PARENTAL RESPONSIBILITY LAWYER
Parents have a series of rights and duties regarding any children which are not of age which do not end simply because the parents have decided to separate or divorce: they must provide them with food, care for them, take them to school, manage any assets they may have, etc.
They must do all this with the child’s present and future wellbeing in mind, regardless of whether parents are living together or separated, and irrespective of whether both adults have a good relationship or are separated or divorced.
It’s an undeniable fact, however, that two people who have decided to split up may not have the best relationship, and unfortunately it can occur that parents fail to agree on such important matters as which school to send their children to or whether or not they should undergo a medical exam. In these cases, it is possible to ask a judge to grant permission.
WHAT TO DO IF…
When there’s a difference in opinion regarding an important topic for our children’s education or development, the best solution is to reach an agreement with the other parent. If your efforts in this sense are unfruitful, and you believe that you are trying to do what’s best for your child, it is possible to ask the courts to grant it by filing a claim for parental responsibility.
For example, if you believe that it is good for your child to attend a bilingual school, or one that’s closer to home, or even one that espouses certain religious values, and you are unable to make the other parent agree to it, a judge can compel them to do so as long as your petition is more reasonable than the other parent’s denial.
The same applies to medical decisions: if you think your child should visit a psychologist, if they should switch paediatrician or if it would be in their best interest to get a specific medical test or exam, a judge can grant you authorisation to make a specific medical-related decision or all future medical decisions if the judge believes the grounds for the other parent’s denial are completely unfounded or unreasonable.
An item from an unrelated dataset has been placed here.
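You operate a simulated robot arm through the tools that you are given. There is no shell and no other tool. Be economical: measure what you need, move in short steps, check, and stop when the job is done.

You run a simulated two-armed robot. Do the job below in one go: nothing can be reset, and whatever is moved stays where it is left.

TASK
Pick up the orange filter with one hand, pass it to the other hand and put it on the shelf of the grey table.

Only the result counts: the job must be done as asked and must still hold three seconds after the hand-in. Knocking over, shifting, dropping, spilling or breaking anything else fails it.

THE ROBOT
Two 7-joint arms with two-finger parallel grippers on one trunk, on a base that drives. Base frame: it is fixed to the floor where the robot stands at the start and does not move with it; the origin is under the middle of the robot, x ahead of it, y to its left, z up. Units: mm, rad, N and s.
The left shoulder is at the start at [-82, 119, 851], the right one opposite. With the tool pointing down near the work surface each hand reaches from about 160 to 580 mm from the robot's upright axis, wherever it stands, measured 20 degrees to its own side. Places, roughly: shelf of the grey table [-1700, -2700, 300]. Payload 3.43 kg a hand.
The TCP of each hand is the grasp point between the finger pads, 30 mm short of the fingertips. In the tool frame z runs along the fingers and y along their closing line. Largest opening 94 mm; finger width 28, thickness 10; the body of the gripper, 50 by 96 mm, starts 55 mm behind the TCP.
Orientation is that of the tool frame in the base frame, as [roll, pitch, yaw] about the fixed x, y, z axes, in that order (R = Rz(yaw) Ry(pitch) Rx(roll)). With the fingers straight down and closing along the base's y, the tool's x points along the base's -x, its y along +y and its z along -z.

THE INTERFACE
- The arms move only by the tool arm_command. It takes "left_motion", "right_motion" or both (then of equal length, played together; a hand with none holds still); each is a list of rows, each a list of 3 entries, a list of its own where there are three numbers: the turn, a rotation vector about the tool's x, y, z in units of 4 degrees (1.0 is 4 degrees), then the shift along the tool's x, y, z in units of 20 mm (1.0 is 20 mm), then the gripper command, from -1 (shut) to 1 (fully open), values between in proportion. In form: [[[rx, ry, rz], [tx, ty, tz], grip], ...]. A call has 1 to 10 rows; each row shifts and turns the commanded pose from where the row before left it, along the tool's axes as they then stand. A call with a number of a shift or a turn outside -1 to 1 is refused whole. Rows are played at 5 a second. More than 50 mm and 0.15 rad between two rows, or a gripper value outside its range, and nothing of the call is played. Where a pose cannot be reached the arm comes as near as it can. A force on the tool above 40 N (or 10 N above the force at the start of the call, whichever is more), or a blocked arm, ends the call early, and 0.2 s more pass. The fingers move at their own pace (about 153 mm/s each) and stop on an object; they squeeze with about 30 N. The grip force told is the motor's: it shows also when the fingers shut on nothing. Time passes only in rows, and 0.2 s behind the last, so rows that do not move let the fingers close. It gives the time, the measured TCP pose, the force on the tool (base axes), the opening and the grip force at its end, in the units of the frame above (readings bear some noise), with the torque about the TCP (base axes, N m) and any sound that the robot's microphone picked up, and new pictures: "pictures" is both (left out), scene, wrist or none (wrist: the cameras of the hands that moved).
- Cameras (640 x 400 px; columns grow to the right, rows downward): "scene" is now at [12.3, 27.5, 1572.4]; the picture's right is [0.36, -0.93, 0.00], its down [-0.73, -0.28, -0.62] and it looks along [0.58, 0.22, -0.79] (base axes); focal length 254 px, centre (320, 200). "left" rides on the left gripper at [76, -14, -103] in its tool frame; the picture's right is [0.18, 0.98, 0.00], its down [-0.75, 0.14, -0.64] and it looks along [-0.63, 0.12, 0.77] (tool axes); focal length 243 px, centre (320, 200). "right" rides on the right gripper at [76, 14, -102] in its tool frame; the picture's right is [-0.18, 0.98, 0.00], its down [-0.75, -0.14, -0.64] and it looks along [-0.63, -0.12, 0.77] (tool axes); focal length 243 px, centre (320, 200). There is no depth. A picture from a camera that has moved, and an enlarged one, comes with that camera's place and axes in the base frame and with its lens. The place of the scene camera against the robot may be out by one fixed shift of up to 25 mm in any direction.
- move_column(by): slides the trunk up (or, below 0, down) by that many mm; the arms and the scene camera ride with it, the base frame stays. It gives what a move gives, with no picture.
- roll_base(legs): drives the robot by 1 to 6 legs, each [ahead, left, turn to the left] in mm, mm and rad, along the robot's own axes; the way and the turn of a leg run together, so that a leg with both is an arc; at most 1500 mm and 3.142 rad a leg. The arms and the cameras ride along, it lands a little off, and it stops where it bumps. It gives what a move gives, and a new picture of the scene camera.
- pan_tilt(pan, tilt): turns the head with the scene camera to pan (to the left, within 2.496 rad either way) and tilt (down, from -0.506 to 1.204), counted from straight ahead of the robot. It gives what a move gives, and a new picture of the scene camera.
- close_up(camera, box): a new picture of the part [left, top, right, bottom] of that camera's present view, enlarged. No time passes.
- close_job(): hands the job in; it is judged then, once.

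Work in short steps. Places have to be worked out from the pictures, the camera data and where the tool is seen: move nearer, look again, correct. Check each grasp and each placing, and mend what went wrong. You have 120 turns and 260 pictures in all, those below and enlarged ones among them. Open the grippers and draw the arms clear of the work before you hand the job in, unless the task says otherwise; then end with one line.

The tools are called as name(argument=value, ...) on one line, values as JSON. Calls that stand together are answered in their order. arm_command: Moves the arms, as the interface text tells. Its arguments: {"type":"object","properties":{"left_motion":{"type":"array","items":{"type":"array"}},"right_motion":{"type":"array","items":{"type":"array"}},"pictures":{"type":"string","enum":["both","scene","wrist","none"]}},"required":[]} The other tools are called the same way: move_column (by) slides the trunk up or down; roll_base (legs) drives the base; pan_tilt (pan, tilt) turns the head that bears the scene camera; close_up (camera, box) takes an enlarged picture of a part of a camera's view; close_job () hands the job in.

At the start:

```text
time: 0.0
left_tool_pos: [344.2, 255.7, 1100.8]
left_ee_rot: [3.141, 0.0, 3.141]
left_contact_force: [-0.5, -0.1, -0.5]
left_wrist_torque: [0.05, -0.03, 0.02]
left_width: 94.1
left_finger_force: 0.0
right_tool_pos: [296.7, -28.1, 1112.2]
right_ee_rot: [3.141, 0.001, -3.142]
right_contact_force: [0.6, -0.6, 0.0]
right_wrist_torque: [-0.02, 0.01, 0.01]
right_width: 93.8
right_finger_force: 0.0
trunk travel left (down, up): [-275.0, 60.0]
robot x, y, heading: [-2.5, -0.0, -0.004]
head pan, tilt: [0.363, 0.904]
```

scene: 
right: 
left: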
EXAMPLES OF PARENTAL RESPONSIBILITY DECISIONS
I have sole custody of my child, but now I have to move because of work. So I need to choose a new school for the child but the father refuses.
When we were married we always talked about sending our son to a bilingual school when he turned 6. Now that he’s about to reach the age, the mother refuses to let him change schools.
My son didn’t handle our separation too well and I would like him to see a child psychologist to help him through this difficult situation, especially since it’s starting to have a negative impact on his studies. But his mother refuses even though his school teacher has told us both he could greatly benefit from some professional help.